Störfeuer gegen Evo Morales
Boliviens Opposition lehnt Volksabstimmung über ihre Präfekten ab
Von Benjamin Beutler *
Im Machtkampf mit Boliviens sozialistischem Präsidenten Evo Morales verweigern sich die
Gouverneure von fünf der insgesamt neun Departamentos dem für August angesetzten
Volksentscheid über ihren Amtsverbleib.
Boliviens konservative Regierungsgegner gönnen Präsident Evo Morales und seiner linksgerichteten
Regierung der Bewegung zum Sozialismus (MAS) keine Atempause. Nur einen Tag nach Abhaltung
eines Referendums über mehr regionale Selbstverwaltung in der erdgasreichen Provinz Tarija trafen
sich am Montag die regierungsfeindlichen Präfekten der Gebietsverwaltungen Santa Cruz, Beni,
Pando, Cochabamba und Tarija, um über weiteres Störfeuer zu beraten. Die Landesfürsten Rubén
Costas, Ernesto Suárez Sattori, Leopoldo Fernández, Manfred Reyes und Mario Cossío, die sich in
einem Nationalen Demokratischen Rat (CONALDE) zusammengeschlossen haben, wollen eine
eigenständige Konföderation gründen, die sogenannte Halbmond-Region.

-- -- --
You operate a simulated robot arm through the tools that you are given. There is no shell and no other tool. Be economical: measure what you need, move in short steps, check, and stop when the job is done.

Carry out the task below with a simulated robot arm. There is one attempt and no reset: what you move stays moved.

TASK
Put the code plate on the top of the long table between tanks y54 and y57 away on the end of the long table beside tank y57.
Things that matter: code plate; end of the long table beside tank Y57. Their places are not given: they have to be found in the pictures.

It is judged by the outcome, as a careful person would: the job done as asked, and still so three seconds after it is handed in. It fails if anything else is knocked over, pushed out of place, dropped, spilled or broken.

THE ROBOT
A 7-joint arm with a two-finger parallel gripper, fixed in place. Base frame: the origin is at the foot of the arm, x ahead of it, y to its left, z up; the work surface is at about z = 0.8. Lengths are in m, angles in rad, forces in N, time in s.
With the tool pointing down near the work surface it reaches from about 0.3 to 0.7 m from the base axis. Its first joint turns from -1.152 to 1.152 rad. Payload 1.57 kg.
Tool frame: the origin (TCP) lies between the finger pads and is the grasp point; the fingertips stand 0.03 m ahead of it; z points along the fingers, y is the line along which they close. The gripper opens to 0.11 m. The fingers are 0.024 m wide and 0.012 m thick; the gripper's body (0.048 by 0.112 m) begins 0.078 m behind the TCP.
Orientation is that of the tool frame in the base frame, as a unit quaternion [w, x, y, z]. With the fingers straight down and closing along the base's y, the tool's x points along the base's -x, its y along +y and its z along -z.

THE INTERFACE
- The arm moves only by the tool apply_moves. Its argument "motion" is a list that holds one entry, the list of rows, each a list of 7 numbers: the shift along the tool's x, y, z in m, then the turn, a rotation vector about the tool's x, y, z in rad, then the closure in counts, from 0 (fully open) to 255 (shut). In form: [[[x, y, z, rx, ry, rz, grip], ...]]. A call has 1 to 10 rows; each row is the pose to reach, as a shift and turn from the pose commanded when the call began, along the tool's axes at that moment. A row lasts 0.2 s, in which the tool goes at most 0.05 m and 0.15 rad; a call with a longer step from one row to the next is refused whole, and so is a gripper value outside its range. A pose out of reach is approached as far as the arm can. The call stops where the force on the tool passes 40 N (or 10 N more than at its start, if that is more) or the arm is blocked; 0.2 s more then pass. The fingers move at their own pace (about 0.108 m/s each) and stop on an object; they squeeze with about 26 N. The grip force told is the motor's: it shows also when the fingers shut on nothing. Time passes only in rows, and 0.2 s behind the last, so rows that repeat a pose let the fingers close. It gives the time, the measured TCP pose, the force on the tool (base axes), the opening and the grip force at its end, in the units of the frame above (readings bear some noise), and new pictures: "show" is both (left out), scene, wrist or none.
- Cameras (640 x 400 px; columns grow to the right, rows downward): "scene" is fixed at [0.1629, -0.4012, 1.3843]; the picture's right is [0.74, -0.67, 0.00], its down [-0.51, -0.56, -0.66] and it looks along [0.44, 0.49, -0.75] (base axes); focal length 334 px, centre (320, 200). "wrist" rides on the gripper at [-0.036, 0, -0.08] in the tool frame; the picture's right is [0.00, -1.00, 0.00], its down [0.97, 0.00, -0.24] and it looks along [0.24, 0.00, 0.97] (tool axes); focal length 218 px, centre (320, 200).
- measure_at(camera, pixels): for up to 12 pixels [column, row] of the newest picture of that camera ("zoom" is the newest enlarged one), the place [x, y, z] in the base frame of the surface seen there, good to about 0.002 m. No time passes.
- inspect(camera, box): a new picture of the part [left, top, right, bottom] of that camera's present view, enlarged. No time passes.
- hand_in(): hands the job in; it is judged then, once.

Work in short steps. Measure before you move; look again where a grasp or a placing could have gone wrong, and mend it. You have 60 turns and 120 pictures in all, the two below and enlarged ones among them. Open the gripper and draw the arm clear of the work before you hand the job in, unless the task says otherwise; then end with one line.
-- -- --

MAS-Kabinettschef Juan Ramón Quintana warnte daraufhin vor einem »offensichtlichen Versuch
territorialer Abspaltung«. CONALDE sei »eine regionale Regierung im Widerspruch zur Verfassung,
um das Land dem Zerfall und der Gewalt preiszugeben, allein, um die Ziele einiger Weniger
durchzusetzen«. Den Kongress, Boliviens Parlament, rief er zur Einleitung von Strafverfahren gegen
die Verantwortlichen auf.
Das Referendum vom Wochenende in Tarija ist der vorläufige Höhepunkt einer von den erbitterten
Morales-Gegnern erdachten Strategie der Zermürbung und des Kräftemessens, der im Mai im
bevölkerungsreichen Santa Cruz begonnen hatte. Nacheinander erklärten sich alle vier
Tieflanddepartamentos im amazonischen Teil Boliviens für »autonom«, indem sie eigene
Landesverfassungen annahmen und die Übernahme weitreichender Kompetenzen für Finanzen,
Bildung, Gesundheit, Land und Bodenschätze verkündeten. Nach Angaben der Opposition in Tarija
wurde das »Autonomiestatut« dort von 80 Prozent der etwa 170 000 eingetragenen Wähler
angenommen. An der Rechtmäßigkeit des vermeintlich demokratischen Wahlgangs ist auch in
diesem Fall zu zweifeln. Der zur Abstimmung stehende Text wurde wie in den vorangegangenen
Fällen von selbst ernannten »Bürgerkomitees« aus Unternehmern, Großgrundbesitzern und
Berufspolitikern ausgearbeitet – hinter verschlossenen Türen und ohne die Beteiligung der
Bevölkerung. Allen Wahlgängen fehlte die erforderliche Genehmigung durch das zuständige Oberste
Nationale Wahlgericht und den Kongress, so dass die MAS-Zentralregierung die Ergebnisse der aus
ihrer Sicht »illegalen Umfragen« nicht anerkennt. Auch die Organisation Amerikanischer Staaten
(OAS), die Europäische Union und die Vereinten Nationen interpretieren die eigenmächtigen
Referenden als Verfassungsbruch. Offizielle unabhängige Beobachter der Volksbefragungen gibt es
also nicht.
Die Rechten scheinen sich derweil über die anhaltende Popularität Evo Morales´, des ersten
indigenen Präsidenten Boliviens, im Klaren zu sein. Gerade darum forderten sie auf ihrem letzten
Treffen politisch Unmögliches: sofortige Neuwahlen unter Ausschluss aller derzeitigen Amtsinhaber,
Anerkennung ihrer Autonomie und Absetzung des für August geplanten landesweiten Referendums
über eine Amtsenthebung des Präsidenten, seines Stellvertreters und der Präfekten. Die Angst der
Rechten vor demokratischer Veränderung scheint groß. Juan Ramón Quintana fragt mit Recht:
»Warum verstecken sich die Präfekten vor dem Amtsenthebungsreferendum, wenn sie ihre
Autonomie-Abstimmungen mit den von ihnen angegebenen Zahlen so haushoch gewonnen
haben?« Die Antwort darauf bleibt die Opposition schuldig.